Student groups at Georgetown University in Washington, D.C., are in an uproar over the speaker at this year’s commencement: Jeh Johnson, secretary of the U.S. Department of Homeland Security, who is scheduled to address the graduating class of 2016 later this month.
Georgetown’s student paper, The Hoya, reported that UndocuHoyas, a pro-amnesty group made up of illegal aliens, condemned the selection of Johnson as the commencement speaker because it could upset students who are in the country illegally. In a letter to the Dean of Foreign Services, the group claimed that they “should not be forced to receive our diplomas from an individual who is directly responsible for separating our families. Therefore, we strongly implore the university to rescind Secretary Johnson’s speaking invitation and take meaningful action to ensure that graduation is an inclusive and safe experience for all members of the Georgetown community.”
So-called “safe spaces” are now commonly demanded by college students. The concept has devolved from advocating for school policies that protect students at a high risk of abuse stemming from any form of phobia, to demanding that the promotion of particular presidential candidates be banned on campuses because it somehow causes emotional trauma. Now students want to take this trend to a new low by banning government officials from addressing graduates for fulfilling the oaths they took to enforce our current immigration laws.
It is refreshing to see that some Georgetown students are still willing to hear opinions with which they may disagree. “It would be a tragedy to let Georgetown go down the path of other universities that have allowed students obsessed with safe spaces and echo chambers to prevail at the cost of a diversity of opinions and beliefs,” wrote one junior who launched a petition to keep Johnson as the commencement speaker.
This outrage at Georgetown is rife with irony. Open-border advocates condemn the immigration policies of Jeh Johnson and the Obama administration, going so far as to dub him the “Deporter In Chief,” yet they have no clue that illegal immigrants are less likely to be deported now than under any of president Obama’s recent predecessors. In fact, the chance that an illegal alien faces deportation once settled in the United States is now under 1 percent.

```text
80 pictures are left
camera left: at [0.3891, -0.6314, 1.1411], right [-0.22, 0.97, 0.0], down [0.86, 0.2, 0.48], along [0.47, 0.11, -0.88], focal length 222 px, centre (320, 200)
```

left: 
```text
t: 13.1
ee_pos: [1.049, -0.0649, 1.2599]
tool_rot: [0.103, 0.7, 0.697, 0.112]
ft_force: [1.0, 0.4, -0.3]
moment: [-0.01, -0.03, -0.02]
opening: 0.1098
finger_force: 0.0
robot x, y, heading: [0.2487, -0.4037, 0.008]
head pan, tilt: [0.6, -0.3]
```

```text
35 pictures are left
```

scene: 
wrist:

The Obama administration also inflates the official number of deportations to mask a dramatic drop in overall enforcement. During the Clinton and Bush administrations, nearly two million illegal immigrants on average were caught at or near the border, according to self-removal statistics from the federal government. The Border Patrol simply bussed these people back across the border and left them out of the overall deportation statistics reported by Immigration and Customs Enforcement (ICE). This policy changed under the Obama administration and such removals are now included, creating an illusory boom in deportations.
In addition to fudging the numbers, Secretary Johnson recently implemented the controversial catch and release policy that essentially gives illegal aliens a second chance to disappear into society if they get caught.
The outrage from open-border proponents shows that the current administration has failed to please anyone when it comes to immigration reform. Instead, it has found a unique way to bypass our existing laws and allow unfettered immigration into the United States while angering ideologues on both sides of the issue.